*** Source ***

Lease and Purchase of the Bunker Hill Mine

The Company purchased the Bunker Hill Mine in January 2022, as described below.

Prior to purchasing the Mine, the Company had entered into a series of agreements with Placer Mining Corporation ("Placer Mining"), the prior owner, for the lease and option to purchase the Mine. The first of these agreements was announced on August 28, 2017, with subsequent amendments and/or extensions announced on November 1, 2019, July 7, 2020, and November 20, 2020.

Under the terms of the November 20, 2020 amended agreement (the "Amended Agreement"), a purchase price of $7,700,000 was agreed, with $5,700,000 payable in cash (with an aggregate of $300,000 to be credited toward the purchase price of the Mine as having been previously paid by the Company) and $2,000,000 in Common Shares of the Company. The Company agreed to make an advance payment of $2,000,000, credited toward the purchase price of the Mine, which had the effect of decreasing the remaining amount payable to purchase the Mine to an aggregate of $3,400,000 payable in cash and $2,000,000 in Common Shares of the Company.

The Amended Agreement also required payments pursuant to an agreement with the U.S. Environmental Protection Agency ("EPA") whereby for so long as the Company leases, owns and/or occupies the Mine, the Company would make payments to the EPA on behalf of Placer Mining in satisfaction of the EPA's claim for historical water treatment cost recovery in accordance with the Settlement Agreement reached with the EPA in 2018. Immediately prior to the purchase of the Mine, the Company's liability to EPA in this regard totaled $11,000,000.

The Company completed the purchase of the Bunker Hill Mine on January 7, 2022. The terms of the purchase price were modified to $5,400,000 in cash, from $3,400,000 of cash and $2,000,000 of Common Shares. Concurrent with the purchase of the Mine, the Company assumed incremental liabilities of $8,000,000 to the EPA, consistent with the terms of the amended Settlement Agreement with the EPA that was executed in December 2021 (see "EPA 2018 Settlement Agreement & 2021 Amended Settlement Agreement" section below).

*** Data lines ***

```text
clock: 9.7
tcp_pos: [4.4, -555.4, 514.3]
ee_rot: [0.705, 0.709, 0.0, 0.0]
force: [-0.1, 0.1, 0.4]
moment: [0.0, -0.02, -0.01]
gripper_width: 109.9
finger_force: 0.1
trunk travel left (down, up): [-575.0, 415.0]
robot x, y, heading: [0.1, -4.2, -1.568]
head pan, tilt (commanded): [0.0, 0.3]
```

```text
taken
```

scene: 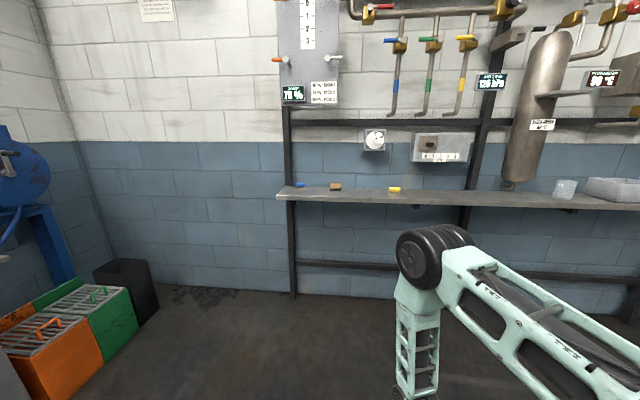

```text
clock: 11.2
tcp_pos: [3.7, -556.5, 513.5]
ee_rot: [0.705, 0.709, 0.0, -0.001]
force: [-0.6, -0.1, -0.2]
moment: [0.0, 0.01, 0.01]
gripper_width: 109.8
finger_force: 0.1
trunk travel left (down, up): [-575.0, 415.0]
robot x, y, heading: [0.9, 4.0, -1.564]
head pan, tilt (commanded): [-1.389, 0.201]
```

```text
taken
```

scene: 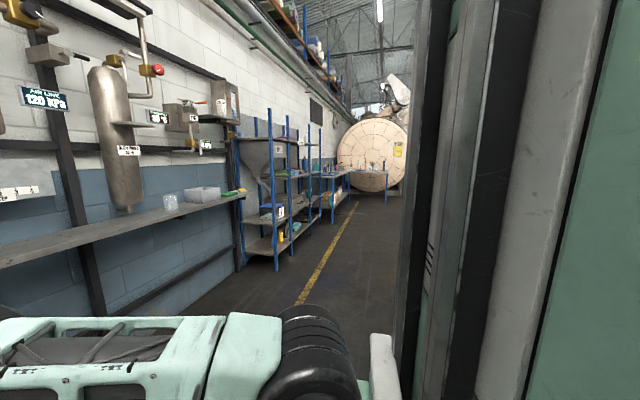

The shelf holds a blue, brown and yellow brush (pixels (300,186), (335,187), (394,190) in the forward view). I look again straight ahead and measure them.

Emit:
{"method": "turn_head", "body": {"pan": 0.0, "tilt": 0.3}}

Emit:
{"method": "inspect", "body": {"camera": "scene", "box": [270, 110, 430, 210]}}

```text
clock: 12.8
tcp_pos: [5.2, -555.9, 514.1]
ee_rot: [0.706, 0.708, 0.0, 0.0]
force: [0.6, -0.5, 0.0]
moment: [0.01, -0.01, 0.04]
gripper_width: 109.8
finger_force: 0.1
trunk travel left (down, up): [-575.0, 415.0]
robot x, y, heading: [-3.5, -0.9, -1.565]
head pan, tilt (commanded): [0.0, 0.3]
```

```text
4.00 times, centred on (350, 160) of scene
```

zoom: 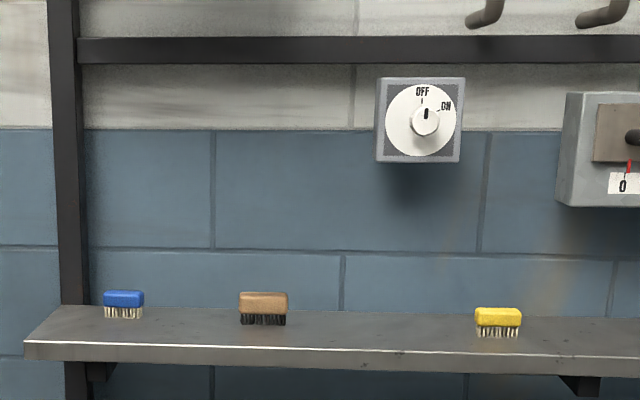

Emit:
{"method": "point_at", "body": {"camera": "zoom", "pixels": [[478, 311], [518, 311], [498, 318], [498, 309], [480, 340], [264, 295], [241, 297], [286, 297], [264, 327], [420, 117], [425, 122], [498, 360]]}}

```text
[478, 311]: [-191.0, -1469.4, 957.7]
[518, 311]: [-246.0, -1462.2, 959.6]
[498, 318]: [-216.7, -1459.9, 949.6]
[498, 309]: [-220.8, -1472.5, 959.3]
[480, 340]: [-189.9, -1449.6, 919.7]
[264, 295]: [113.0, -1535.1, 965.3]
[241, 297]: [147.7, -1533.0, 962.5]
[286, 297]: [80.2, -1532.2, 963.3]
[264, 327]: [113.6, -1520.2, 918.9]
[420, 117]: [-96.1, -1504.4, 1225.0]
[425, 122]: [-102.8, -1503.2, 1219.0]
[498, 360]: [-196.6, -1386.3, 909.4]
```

***
*** Data lines ***

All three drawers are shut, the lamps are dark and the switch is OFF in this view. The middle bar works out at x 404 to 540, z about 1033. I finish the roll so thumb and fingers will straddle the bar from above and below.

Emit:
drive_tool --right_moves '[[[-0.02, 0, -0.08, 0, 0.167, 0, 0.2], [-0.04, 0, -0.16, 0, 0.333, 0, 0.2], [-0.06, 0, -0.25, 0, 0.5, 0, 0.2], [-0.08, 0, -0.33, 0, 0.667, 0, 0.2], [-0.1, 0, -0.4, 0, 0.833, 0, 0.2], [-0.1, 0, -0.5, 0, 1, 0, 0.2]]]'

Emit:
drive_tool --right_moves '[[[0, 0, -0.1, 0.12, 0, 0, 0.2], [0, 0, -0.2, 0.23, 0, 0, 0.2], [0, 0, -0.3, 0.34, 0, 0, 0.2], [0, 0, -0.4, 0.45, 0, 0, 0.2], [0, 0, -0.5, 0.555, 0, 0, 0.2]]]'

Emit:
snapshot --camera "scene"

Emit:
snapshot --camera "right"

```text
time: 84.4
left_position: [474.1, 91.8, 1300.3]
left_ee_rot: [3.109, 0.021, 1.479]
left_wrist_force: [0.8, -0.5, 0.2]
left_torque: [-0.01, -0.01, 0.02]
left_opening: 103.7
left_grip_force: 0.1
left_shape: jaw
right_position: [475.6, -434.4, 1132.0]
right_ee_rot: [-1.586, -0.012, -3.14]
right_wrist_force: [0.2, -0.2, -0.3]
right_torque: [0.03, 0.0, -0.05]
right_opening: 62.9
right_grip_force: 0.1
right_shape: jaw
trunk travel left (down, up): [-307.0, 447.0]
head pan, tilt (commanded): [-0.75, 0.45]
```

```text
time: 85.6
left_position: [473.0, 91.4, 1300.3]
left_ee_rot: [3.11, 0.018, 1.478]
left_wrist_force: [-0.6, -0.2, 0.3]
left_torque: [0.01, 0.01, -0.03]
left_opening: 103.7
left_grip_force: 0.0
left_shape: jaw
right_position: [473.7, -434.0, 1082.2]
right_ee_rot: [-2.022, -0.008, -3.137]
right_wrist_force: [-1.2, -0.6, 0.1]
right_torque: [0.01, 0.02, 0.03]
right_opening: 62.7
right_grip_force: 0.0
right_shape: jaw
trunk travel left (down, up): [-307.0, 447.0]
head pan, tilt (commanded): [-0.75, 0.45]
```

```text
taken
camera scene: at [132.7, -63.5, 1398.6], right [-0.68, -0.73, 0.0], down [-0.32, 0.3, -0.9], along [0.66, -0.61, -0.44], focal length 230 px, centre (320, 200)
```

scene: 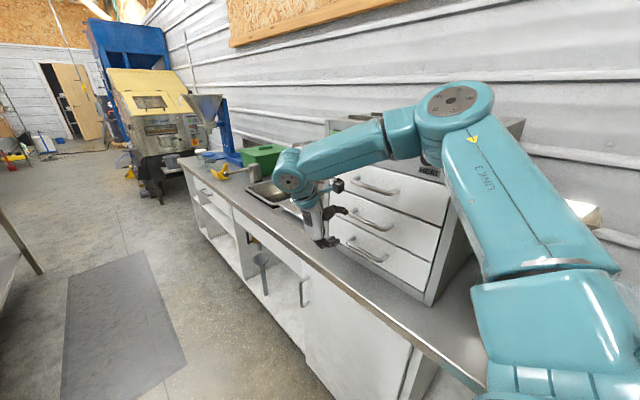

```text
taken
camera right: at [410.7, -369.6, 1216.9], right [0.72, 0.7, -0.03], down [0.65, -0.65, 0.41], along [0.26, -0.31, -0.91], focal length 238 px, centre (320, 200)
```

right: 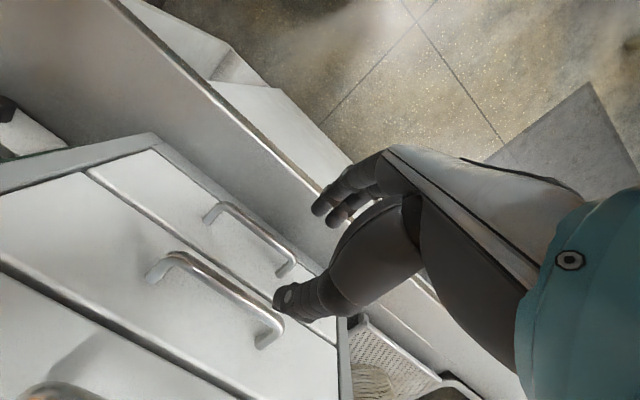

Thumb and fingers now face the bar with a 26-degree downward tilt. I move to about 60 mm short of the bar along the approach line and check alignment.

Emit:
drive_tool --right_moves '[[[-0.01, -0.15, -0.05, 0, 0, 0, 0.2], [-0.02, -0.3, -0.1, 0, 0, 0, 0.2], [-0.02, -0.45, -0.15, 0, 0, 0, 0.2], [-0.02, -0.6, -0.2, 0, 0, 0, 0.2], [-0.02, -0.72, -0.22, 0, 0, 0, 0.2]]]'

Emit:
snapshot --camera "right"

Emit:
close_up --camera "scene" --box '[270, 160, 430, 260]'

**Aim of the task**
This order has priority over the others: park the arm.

***

**Aim of the task**
Could you quote the source from "Prior to purchasing" up to and including "November 20, 2020."?

**Answer to the problem**
Prior to purchasing the Mine, the Company had entered into a series of agreements with Placer Mining Corporation ("Placer Mining"), the prior owner, for the lease and option to purchase the Mine. The first of these agreements was announced on August 28, 2017, with subsequent amendments and/or extensions announced on November 1, 2019, July 7, 2020, and November 20, 2020.